The Anansi stories have an explicit cultural function: they serve as an instrument of transmission of Creole culture, and because of their flexibility, they contribute to an adaptation of this system of meanings to the surrounding culture. This flexibility and changeability is expounded here, in both a historical and a contemporary dimension. An attempt has been made to show that the metamorphosis of Anansi continually goes hand in hand with the changes in the cultural identity of the narrative community.

The Anansi stories have made a long journey from West Africa to the Caribbean and subsequently to the Netherlands. In this migratory process, the spider Anansi has constantly undergone gradual role changes, from a divine trickster to a human trickster and survivor with a family, subsequently reverting to a rebel with a sense of values and a growing ethnic self-awareness, applying retroactively for the iconic position of popular ethnic hero and freedom fighter.

In the contemporary Anansi stories in the Netherlands, we can see a constant interaction between Caribbean and European motifs, which indicates an interaction between tradition and modernity in cultural identity. Although dynamics and changeability are noticeable, the older cultural values tend to shine through in the stories. These values safeguard the preservation of the cultural identity of the narrative community, partly by telling stories to new generations.
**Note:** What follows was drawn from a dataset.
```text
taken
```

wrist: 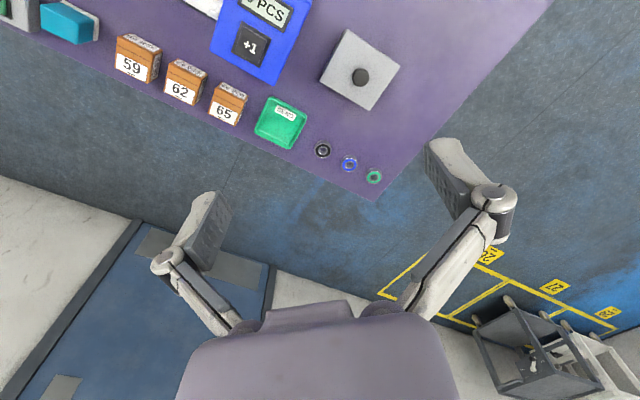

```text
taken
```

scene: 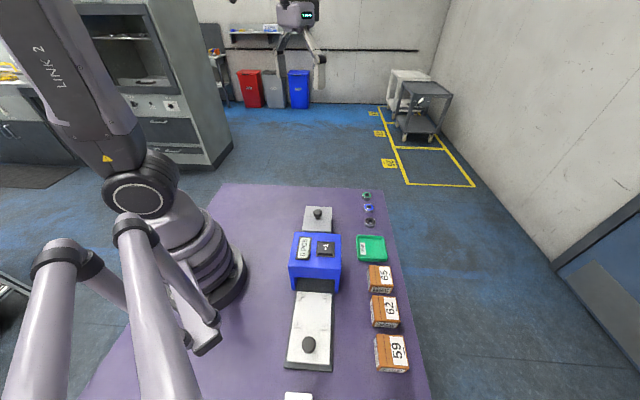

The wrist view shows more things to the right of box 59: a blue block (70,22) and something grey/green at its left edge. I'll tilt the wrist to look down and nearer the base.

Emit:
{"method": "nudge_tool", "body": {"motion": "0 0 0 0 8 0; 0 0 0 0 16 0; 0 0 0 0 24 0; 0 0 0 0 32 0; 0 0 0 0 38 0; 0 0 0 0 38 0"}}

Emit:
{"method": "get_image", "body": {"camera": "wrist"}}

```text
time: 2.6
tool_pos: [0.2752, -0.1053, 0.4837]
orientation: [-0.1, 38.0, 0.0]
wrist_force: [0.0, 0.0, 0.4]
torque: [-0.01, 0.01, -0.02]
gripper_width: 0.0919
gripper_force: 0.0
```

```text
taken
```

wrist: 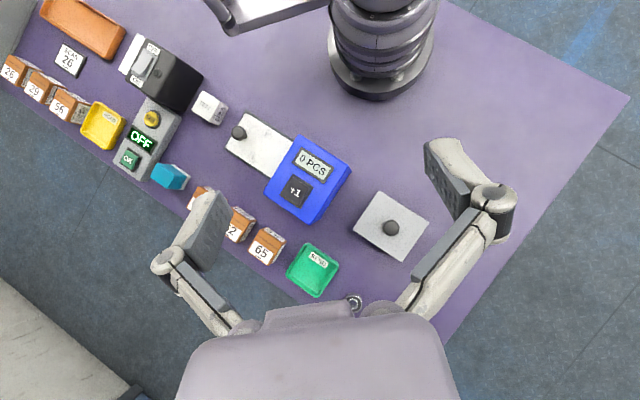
Anansi is the most important fairy-tale hero of the Surinamese and Antillean Creoles, also in their modern Dutch living environment. The coexistence of old and modern elements symbolizes the changeability of the cultural identity and brings about a creolization of the semiotic system, which is supposed to guarantee the survival of the cultural identity in the changed environment. The supposition that the cultural identity of a group is reflected in its animal tales and illustrations is confirmed by the abovementioned results. In addition, these stories and illustrations are an excellent proof of the fact that this so-called “cultural identity” is a dynamic phenomenon.